Overall, with the big house strategy, you'd be left with roughly $1 million for retirement. That's before any capital gains you'd have to pay on the sale of the mansion, and it's before any mortgage interest tax deduction that you received over the years. $1 million! But the picture is not so rosy. First off, you will face a gargantuan mortgage payment each and every month. If you can truly afford that, good for you. But if you're using this large home as a retirement vehicle in the first place, you are probably going to scraping by. I also didn't take into consideration the additional cost of upkeep on a mansion.

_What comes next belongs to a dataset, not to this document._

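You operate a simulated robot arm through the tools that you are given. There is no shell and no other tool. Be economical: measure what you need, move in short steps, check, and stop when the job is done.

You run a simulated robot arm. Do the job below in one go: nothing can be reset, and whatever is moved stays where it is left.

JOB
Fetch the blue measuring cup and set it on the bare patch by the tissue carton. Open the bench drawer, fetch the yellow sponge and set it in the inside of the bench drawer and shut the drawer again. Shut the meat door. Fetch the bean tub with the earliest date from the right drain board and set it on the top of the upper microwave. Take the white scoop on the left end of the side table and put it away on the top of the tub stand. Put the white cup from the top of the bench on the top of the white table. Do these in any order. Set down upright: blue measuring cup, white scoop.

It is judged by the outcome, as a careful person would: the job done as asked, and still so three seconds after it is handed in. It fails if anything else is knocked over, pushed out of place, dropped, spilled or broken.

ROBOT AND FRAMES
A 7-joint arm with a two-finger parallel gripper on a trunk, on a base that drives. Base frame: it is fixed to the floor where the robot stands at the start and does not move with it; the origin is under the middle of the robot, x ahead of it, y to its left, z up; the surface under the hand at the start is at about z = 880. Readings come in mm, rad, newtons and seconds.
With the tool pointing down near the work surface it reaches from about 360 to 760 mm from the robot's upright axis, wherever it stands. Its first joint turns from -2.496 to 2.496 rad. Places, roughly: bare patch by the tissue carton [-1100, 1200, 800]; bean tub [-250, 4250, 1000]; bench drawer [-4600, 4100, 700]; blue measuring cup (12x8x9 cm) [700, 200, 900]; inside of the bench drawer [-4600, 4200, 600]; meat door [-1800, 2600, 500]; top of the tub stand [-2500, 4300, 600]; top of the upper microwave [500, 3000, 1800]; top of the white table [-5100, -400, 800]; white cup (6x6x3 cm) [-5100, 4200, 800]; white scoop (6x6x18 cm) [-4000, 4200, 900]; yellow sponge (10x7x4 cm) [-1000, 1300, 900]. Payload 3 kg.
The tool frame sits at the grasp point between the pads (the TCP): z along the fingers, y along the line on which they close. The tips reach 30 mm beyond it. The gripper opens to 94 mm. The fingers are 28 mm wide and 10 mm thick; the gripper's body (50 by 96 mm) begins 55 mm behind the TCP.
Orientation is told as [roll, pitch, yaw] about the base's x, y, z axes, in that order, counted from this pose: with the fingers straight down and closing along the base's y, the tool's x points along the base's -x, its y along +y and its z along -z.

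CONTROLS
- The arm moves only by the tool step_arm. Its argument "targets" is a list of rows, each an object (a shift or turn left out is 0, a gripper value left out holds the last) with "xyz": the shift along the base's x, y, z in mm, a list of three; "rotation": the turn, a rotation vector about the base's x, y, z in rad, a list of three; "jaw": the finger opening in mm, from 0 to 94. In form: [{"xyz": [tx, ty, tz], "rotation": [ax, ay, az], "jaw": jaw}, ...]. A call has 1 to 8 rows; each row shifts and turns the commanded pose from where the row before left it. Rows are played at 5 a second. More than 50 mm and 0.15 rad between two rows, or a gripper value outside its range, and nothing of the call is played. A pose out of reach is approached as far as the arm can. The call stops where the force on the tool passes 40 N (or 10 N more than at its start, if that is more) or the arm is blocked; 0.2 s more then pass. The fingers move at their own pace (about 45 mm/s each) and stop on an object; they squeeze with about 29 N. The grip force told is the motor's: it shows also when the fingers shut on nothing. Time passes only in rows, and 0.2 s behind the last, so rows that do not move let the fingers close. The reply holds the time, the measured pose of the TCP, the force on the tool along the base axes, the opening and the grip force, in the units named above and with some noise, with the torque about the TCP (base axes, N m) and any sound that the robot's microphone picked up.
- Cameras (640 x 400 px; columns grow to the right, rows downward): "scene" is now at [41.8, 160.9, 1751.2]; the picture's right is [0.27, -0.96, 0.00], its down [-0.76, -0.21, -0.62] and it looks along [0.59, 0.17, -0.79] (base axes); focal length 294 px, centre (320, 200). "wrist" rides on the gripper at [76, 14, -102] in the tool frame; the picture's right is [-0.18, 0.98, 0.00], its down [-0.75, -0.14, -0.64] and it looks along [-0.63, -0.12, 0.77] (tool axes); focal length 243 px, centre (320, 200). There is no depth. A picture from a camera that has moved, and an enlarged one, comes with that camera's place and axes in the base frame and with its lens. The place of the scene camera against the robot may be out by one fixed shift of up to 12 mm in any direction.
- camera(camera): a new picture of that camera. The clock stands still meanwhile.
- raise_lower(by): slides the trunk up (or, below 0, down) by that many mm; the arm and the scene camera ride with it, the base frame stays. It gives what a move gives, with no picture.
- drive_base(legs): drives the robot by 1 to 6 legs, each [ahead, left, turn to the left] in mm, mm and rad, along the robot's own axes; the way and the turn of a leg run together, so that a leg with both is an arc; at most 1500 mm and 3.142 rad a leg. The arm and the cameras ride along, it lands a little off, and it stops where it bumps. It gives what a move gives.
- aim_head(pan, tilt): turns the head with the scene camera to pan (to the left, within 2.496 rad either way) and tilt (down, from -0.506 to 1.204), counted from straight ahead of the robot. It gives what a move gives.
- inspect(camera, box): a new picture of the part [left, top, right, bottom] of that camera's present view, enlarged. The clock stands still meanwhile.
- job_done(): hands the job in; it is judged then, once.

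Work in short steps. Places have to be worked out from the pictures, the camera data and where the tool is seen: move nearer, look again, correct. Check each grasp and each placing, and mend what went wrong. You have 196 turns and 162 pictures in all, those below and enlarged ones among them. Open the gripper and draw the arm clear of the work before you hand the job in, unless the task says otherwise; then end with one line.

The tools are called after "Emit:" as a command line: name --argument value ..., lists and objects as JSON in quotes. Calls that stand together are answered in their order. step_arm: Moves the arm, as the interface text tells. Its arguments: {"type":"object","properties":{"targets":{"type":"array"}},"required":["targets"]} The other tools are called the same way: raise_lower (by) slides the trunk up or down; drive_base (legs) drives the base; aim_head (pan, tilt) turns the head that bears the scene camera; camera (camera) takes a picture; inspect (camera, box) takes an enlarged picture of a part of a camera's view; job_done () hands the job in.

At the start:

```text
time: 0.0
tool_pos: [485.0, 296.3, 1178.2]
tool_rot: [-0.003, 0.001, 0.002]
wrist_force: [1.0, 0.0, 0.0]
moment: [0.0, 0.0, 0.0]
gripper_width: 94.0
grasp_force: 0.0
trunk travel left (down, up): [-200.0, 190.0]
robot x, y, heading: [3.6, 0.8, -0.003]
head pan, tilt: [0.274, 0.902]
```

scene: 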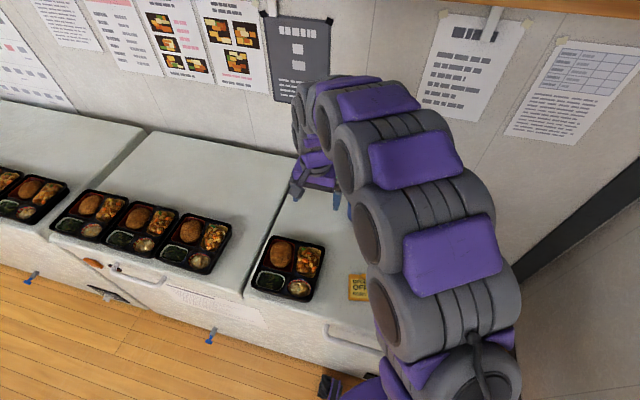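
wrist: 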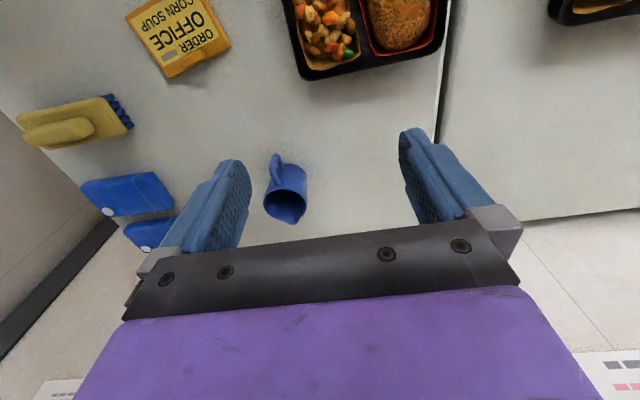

You'll pay higher taxes, homeowner's insurance, utilities, yard care, maintenance, etc etc. Everything will cost more with the mansion, and probably proportionally more than it would with the small house.
The other option would be to stay in the smaller house. You'd be socking away your excess cash in stocks, mutual funds, IRAs, and your 401(k). You'd probably end up seeing about a 7% average annual return on these investments. But even if your returns were a mere 2% above inflation (currently at 3%), you'd still end up with almost $2 million at age 65. Twice as much as the big house strategy! If you did earn that 7% return, you'd have roughly $3 million at age 65.
True, with the smaller house, you'd have a smaller mortgage interest deduction. But you'd have a larger deduction by maxing out your 401(k), something we're assuming you could not do if you were living above your means in the mansion. And you would have ongoing expenses and a mortgage payment, just like you would in the mansion. But they would clearly be more managable. My uncle lives in a big house on a few acres, and the upkeep on the place is killer. Not only the yard and the pool, but just the upkeep on the systems of the house. Great house, but you truly have to be able to afford it to live there.
There is one big plus of going with the mansion strategy - you get to live in a mansion for the next 30 years. But our example assumes you'd have to leave that place in your mid 60's, and would you honestly be able to do that and not miss living that way?
So the small house strategy wins big here. Do not buy above your means - at least buy a place at or below your means, and leave yourself a healthy chunk of cash each month to invest. The markets are the ticket to retirement, not a large house.